Pumpkin Curry Soup


Ready for Halloween?


This hearty soup, served with a salad and some crusty bread, will prepare trick-or-treaters for their annual fright-night activities. Easy to make, it’s sure to be the hit of any home or office Halloween party. All of the ingredients are available at your local natural and organic food store.

Pumpkin Curry Soup

Makes 6 servings

2 tablespoons butter or margarine
1 cup (1 small) chopped onion
2 large cloves garlic, finely chopped
1½ teaspoons curry powder
1/2 teaspoon salt
1/4 teaspoon ground white pepper
3 cups chicken broth
1 can (15 ounces) pumpkin puree
1 can (12 fluid ounces) evaporated milk

  1. Melt butter in large saucepan over medium-high heat.

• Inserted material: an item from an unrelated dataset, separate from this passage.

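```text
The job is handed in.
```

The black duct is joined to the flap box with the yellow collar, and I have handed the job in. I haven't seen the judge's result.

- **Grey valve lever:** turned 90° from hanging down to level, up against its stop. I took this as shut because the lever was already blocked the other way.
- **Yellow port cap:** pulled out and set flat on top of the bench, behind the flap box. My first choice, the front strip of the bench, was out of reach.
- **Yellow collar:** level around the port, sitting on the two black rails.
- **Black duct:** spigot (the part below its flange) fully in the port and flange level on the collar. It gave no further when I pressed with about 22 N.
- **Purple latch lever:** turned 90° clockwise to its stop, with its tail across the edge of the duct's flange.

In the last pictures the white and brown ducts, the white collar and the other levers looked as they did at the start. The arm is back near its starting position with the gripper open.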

Add onion and garlic. Cook, stirring frequently, 2 to 3 minutes or until tender. Stir in curry powder, salt and pepper; cook 1 minute.
  2. Add broth and pumpkin; bring to boil. Reduce heat to low; cook, stirring occasionally, 15 to 20 minutes.
  3. Stir in evaporated milk. Transfer mixture to food processor or blender (in batches, if necessary); cover. Blend until smooth. Serve warm.